Even though we’re situated in the middle of the country, the Nonfiction Writing Program has a distinctly international flavor. The program is home to students from Poland, New Zealand, Cuba, Turkey, The Philippines, Guam, Russia, France, India, Canada, and the U.K., as well as Kansas, New Mexico, Minnesota, New York, Los Angeles, Alabama, and Washington, DC.
Sometimes our students come to the program right out of college, and sometimes they’ve had careers in other fields for a number of years, such as journalism, law, education, and science. We aim to bring in as diverse a group of students with as many different life experiences as possible. We think it helps enrich our discussions in and out of the classroom.
If you’d like to chat with some of our students about their experiences in the program, feel free to write to these folks who have volunteered to field your questions.
Ethan Madore graduated from the Nonfiction Writing Program in 2017, and now serves as the program's Provost Visiting Writer, a position that is providing him with a fourth year of funding. Ethan came to Iowa from Vassar College, after working as a guide on the Appalachian Trail. As a student he was elected Student Ambassador and Co-Editor of The Essay Review.
Lucy Schiller is a third-year student who came to the Nonfiction Writing Program from Grinnell College after working as a freelance writer in San Francisco and New York. Since joining the NWP, she has served as the Co-Editor of the Essay Review, and has published numerous essays in places like the Rumpus, New Republic, and the New Yorker.

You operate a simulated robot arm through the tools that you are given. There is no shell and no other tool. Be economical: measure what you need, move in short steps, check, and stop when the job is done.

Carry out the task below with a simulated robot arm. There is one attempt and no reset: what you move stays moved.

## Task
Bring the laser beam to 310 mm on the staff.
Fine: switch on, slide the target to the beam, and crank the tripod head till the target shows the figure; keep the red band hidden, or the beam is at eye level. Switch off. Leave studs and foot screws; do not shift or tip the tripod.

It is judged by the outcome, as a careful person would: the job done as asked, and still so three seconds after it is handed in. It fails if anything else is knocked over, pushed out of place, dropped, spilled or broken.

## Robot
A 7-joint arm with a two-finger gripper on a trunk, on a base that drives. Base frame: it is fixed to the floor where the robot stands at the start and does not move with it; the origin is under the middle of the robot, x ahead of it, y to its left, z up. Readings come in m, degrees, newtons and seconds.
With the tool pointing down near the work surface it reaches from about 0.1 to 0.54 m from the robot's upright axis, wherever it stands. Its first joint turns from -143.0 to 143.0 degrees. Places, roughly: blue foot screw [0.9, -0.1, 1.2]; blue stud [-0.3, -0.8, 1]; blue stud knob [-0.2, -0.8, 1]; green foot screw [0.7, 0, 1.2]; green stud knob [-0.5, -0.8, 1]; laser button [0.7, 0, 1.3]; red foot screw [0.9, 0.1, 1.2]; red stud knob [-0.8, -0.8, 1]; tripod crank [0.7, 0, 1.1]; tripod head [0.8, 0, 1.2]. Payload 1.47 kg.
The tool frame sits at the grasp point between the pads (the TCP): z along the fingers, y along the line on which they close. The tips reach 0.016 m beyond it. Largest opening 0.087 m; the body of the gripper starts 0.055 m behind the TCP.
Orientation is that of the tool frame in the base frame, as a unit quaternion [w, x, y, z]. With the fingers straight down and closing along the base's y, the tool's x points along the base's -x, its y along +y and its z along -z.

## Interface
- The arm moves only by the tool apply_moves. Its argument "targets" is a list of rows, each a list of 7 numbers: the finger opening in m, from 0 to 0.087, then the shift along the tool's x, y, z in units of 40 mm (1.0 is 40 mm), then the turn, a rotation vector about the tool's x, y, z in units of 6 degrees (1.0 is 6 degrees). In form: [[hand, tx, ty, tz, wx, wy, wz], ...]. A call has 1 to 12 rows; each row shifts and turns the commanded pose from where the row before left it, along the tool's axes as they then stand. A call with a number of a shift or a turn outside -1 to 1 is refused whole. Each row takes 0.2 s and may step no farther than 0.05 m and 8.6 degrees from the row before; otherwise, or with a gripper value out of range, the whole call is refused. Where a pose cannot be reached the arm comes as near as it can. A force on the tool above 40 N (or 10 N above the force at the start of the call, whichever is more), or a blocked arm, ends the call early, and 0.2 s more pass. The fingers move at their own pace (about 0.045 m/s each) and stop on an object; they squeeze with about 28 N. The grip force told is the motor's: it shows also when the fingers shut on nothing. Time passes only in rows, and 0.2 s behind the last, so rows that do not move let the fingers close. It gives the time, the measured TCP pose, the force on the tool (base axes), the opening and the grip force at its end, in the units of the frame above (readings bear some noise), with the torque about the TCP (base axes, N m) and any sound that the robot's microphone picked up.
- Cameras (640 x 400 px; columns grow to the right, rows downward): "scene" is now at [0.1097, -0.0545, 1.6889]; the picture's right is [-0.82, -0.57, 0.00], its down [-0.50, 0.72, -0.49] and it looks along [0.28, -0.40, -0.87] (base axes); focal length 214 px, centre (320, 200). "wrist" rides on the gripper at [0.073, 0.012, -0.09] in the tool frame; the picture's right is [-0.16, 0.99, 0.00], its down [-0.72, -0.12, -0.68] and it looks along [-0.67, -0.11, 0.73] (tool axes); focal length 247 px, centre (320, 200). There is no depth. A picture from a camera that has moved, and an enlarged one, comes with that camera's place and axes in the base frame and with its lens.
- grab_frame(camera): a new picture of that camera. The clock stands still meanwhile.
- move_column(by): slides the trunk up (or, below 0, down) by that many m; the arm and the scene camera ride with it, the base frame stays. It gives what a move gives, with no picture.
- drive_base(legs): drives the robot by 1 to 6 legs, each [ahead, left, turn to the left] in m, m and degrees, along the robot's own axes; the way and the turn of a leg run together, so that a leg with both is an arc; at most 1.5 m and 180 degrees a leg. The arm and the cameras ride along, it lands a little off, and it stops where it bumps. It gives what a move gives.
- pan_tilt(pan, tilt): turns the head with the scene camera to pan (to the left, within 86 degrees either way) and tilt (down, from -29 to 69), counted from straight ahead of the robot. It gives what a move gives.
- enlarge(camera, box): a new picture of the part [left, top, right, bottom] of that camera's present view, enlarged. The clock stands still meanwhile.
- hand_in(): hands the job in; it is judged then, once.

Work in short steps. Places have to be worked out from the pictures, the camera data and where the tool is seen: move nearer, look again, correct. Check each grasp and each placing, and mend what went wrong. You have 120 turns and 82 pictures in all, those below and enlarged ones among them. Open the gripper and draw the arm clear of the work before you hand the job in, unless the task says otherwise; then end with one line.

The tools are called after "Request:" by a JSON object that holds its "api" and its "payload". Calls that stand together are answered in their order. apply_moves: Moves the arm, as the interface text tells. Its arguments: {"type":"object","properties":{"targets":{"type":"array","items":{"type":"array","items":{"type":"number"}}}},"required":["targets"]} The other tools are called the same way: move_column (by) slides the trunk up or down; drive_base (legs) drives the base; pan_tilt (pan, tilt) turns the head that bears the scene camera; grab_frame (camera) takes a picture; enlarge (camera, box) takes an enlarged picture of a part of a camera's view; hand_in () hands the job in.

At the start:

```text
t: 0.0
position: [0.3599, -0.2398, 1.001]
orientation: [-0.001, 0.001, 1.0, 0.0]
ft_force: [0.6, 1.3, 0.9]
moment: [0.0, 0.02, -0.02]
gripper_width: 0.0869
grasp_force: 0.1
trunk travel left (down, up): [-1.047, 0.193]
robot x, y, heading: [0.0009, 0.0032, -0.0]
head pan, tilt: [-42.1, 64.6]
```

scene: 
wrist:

Bernice Santiago graduated from the Nonfiction Writing Program in 2015, after having graduated from the University of California, Berkeley and working for McSweeney's. Upon graduation from the NWP, Bernice received our prestigious Lloyd-Jones Fellowship, which allowed her to remain at the University of Iowa for a fourth and fifth year while developing a new outreach writing program. She's now back home in Guam, where she's at work on her first book, a personal meditation and political examination of the island.